Nico Ortega

Intelligent Machines

The US and China aren’t in a “cold war,” so stop calling it that

In our globalized economy, the term is not only outdated, it’s harmful.

In recent months the New York Times has reported that “a cold war is being waged across the world’s most advanced industries,” that we are witnessing “the opening stages of a new economic Cold War,” and that the rise of China fuels a generalized “new Cold War.” A Wired headline last fall warned of “the AI cold war that threatens us all.”

The comparison has dramatic appeal because it conjures two giants confronting each other over which will have the greater influence. The problem is that equating today’s competition in tech with the Cold War ignores the reality of the US and China’s interdependence and encourages policymakers’ worst instincts.

So why do we keep hearing about it? Probably because the idea of a cold war is a convenient placeholder when it’s so hard to describe what’s actually happening: the unfolding of ideological and geopolitical tensions in a deeply connected and integrated technological environment.

Unlike the US and USSR, in which science and technology developed on largely independent tracks, the US and China are part of a globally intertwined ecosystem. As an example, ZTE, the Chinese maker of network equipment and smartphones, was nearly shut down last year by a US threat to cut it off from American semiconductors. Apple’s devices, meanwhile, rely heavily on components and assembly in China, and the company makes one fifth of its revenue there. It would have huge problems if China were to cut it off from either its suppliers or its customers in retaliation for US tariffs.

Companies and innovators in both countries would suffer if international research, development, and manufacturing were to shut down. Meanwhile, even if the US and China cut off trade with each other, both countries would still have to worry about security risks from components, since risks along the supply chain exist everywhere.

In coming years both the US and China will face dilemmas about how to secure supply chains in an interconnected world. They’ll both have privacy challenges. They’ll both have to figure out how to regulate the proliferating uses of artificial intelligence. And along with every other country in the world, they’ll have to deal with the risks of climate change.

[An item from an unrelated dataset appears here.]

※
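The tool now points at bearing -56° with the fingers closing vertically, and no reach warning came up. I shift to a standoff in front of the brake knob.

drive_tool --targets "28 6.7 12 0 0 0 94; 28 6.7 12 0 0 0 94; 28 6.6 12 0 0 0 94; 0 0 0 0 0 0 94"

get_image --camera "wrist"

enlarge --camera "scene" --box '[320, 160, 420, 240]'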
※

But the cold war theme isn’t just wrong; it’s harmful. It assumes an existential struggle between competing blocs. It encourages political decision-makers to turn to bygone strategic concepts designed to fit the post–World War II era. It makes people on one side more hostile toward people on the other.

The analogy does at least provide an example of an outcome to avoid: a costly, destructive standoff between societies closed off from one another. There is real friction between the two countries, from different systems of government to military tensions over disputed territories to conflicts over intellectual property. We shouldn’t stop being vigilant. But we can’t stop being pragmatic, either.